Playing Det. Muldoon is British actress Andrea Riseborough. “It’s through her eyes that we first experience this new Grudge,” says producer Sam Raimi, “and then follow her through the course of the film,” as she investigates the murders.
She pursues the mystery of The Grudge with a great intensity. “It becomes an obsessive drive. It really became about going down the rabbit hole with her,” something the Grudge took full advantage of,” Pesce explains.
Meanwhile, Demian Bichir describes his character Detective Goodman as “a very lonely person – more so since his mother passed a few years ago.” He’s a guy who wants more in his life, but has sort of accepted where he is, Pesce notes of the character. “He’s this chain-smoking, rumbling, gruff-voiced guy, but he does have a heart, and really does care about people. That gruff exterior is more a coping mechanism for what is essentially a kind of a depression he’s been in.”
Goodman’s relationship with his new partner Muldoon is a reluctant one, due to his previous partner relationship, but Muldoon forces him into it. “We knew we didn’t want it to be like every male-female partner, where they have to fall in love,” Pesce notes. “They’re not romantic at all. Goodman actually, I think, gets very small doses of the feel of fatherhood that he always wanted.”

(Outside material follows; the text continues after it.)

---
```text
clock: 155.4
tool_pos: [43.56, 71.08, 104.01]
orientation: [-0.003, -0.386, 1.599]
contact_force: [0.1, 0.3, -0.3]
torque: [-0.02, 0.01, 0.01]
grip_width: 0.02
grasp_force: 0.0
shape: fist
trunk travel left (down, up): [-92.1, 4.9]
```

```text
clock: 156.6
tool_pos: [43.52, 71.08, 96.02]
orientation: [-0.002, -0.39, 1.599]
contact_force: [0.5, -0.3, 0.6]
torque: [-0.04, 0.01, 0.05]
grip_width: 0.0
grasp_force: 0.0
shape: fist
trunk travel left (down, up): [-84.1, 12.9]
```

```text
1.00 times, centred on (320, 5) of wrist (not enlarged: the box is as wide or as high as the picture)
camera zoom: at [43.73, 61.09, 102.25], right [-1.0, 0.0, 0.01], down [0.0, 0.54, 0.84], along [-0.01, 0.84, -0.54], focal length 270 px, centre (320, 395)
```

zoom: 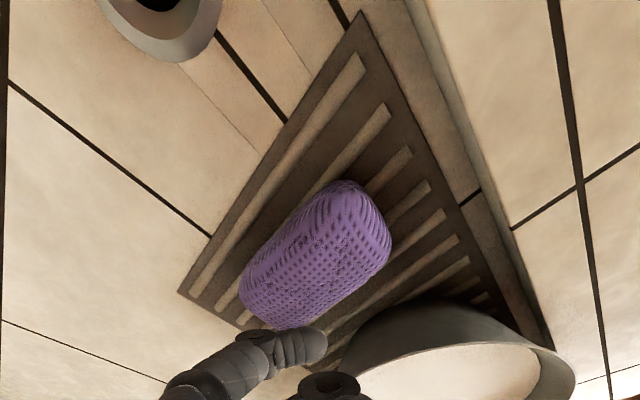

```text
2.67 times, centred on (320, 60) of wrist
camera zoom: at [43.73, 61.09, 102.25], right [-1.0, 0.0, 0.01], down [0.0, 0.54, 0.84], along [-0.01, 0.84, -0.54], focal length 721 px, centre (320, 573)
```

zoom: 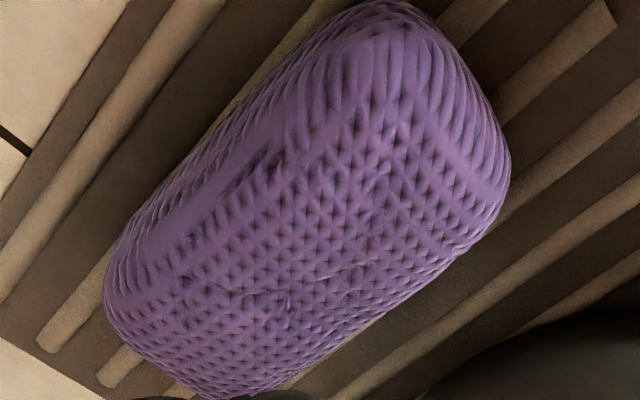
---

But he is wary of his new partner’s fascination with a case he wishes she’d stay away from, though the discovery of a dead body forces him to have to deal with it. “Muldoon latches onto it and wants to see the investigation through,” Weiss explains. “At first, she can’t understand why Goodman won’t go near the house, but after she goes to visit a crucial witness, she sees where it all leads. But by then, it’s too late for her – she’s in it too deep.”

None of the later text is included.